==== Data excerpt ====
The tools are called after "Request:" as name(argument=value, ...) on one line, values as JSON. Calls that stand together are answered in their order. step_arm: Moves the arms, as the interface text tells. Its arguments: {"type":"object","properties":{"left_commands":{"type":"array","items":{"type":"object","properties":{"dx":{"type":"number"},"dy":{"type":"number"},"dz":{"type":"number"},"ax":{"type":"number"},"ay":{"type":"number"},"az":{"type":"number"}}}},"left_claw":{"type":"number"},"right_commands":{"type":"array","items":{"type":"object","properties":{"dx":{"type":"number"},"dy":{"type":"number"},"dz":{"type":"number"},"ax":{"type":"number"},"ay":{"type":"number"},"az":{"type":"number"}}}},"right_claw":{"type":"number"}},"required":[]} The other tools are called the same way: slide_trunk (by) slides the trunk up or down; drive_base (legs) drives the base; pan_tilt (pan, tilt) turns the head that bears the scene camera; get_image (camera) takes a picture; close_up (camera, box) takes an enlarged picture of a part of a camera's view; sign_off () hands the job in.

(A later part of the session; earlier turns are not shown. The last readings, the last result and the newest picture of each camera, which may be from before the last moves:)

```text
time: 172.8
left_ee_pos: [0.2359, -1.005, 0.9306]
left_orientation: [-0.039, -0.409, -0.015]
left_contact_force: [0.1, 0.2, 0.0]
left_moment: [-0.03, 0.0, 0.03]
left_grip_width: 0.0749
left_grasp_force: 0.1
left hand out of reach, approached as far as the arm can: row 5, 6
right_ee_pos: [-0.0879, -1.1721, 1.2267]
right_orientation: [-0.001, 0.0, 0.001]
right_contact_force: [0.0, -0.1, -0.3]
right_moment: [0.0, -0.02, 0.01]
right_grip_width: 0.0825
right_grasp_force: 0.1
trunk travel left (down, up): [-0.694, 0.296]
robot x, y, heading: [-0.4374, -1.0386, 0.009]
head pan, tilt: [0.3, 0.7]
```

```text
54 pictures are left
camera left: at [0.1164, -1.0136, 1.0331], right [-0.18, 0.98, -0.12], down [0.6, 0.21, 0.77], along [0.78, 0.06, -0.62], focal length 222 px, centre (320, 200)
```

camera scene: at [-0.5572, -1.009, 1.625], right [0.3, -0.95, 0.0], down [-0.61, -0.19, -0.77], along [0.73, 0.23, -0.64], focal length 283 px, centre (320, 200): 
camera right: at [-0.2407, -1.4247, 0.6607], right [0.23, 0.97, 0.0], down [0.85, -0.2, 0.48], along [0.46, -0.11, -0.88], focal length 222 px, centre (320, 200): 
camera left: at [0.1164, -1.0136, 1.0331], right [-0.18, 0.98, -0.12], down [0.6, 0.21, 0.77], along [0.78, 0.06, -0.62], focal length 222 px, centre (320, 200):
====
§ **Problem to work on**
All of the material above needs to be retyped word for word. The answer is a JSON array that holds each line as a string and skips blank lines.

§ **Reply to the task**
[
  "The tools are called after \"Request:\" as name(argument=value, ...) on one line, values as JSON. Calls that stand together are answered in their order. step_arm: Moves the arms, as the interface text tells. Its arguments: {\"type\":\"object\",\"properties\":{\"left_commands\":{\"type\":\"array\",\"items\":{\"type\":\"object\",\"properties\":{\"dx\":{\"type\":\"number\"},\"dy\":{\"type\":\"number\"},\"dz\":{\"type\":\"number\"},\"ax\":{\"type\":\"number\"},\"ay\":{\"type\":\"number\"},\"az\":{\"type\":\"number\"}}}},\"left_claw\":{\"type\":\"number\"},\"right_commands\":{\"type\":\"array\",\"items\":{\"type\":\"object\",\"properties\":{\"dx\":{\"type\":\"number\"},\"dy\":{\"type\":\"number\"},\"dz\":{\"type\":\"number\"},\"ax\":{\"type\":\"number\"},\"ay\":{\"type\":\"number\"},\"az\":{\"type\":\"number\"}}}},\"right_claw\":{\"type\":\"number\"}},\"required\":[]} The other tools are called the same way: slide_trunk (by) slides the trunk up or down; drive_base (legs) drives the base; pan_tilt (pan, tilt) turns the head that bears the scene camera; get_image (camera) takes a picture; close_up (camera, box) takes an enlarged picture of a part of a camera's view; sign_off () hands the job in.",
  "(A later part of the session; earlier turns are not shown. The last readings, the last result and the newest picture of each camera, which may be from before the last moves:)",
  "```text",
  "time: 172.8",
  "left_ee_pos: [0.2359, -1.005, 0.9306]",
  "left_orientation: [-0.039, -0.409, -0.015]",
  "left_contact_force: [0.1, 0.2, 0.0]",
  "left_moment: [-0.03, 0.0, 0.03]",
  "left_grip_width: 0.0749",
  "left_grasp_force: 0.1",
  "left hand out of reach, approached as far as the arm can: row 5, 6",
  "right_ee_pos: [-0.0879, -1.1721, 1.2267]",
  "right_orientation: [-0.001, 0.0, 0.001]",
  "right_contact_force: [0.0, -0.1, -0.3]",
  "right_moment: [0.0, -0.02, 0.01]",
  "right_grip_width: 0.0825",
  "right_grasp_force: 0.1",
  "trunk travel left (down, up): [-0.694, 0.296]",
  "robot x, y, heading: [-0.4374, -1.0386, 0.009]",
  "head pan, tilt: [0.3, 0.7]",
  "```",
  "```text",
  "54 pictures are left",
  "camera left: at [0.1164, -1.0136, 1.0331], right [-0.18, 0.98, -0.12], down [0.6, 0.21, 0.77], along [0.78, 0.06, -0.62], focal length 222 px, centre (320, 200)",
  "```",
  "camera scene: at [-0.5572, -1.009, 1.625], right [0.3, -0.95, 0.0], down [-0.61, -0.19, -0.77], along [0.73, 0.23, -0.64], focal length 283 px, centre (320, 200): ",
  "camera right: at [-0.2407, -1.4247, 0.6607], right [0.23, 0.97, 0.0], down [0.85, -0.2, 0.48], along [0.46, -0.11, -0.88], focal length 222 px, centre (320, 200): ",
  "camera left: at [0.1164, -1.0136, 1.0331], right [-0.18, 0.98, -0.12], down [0.6, 0.21, 0.77], along [0.78, 0.06, -0.62], focal length 222 px, centre (320, 200):"
]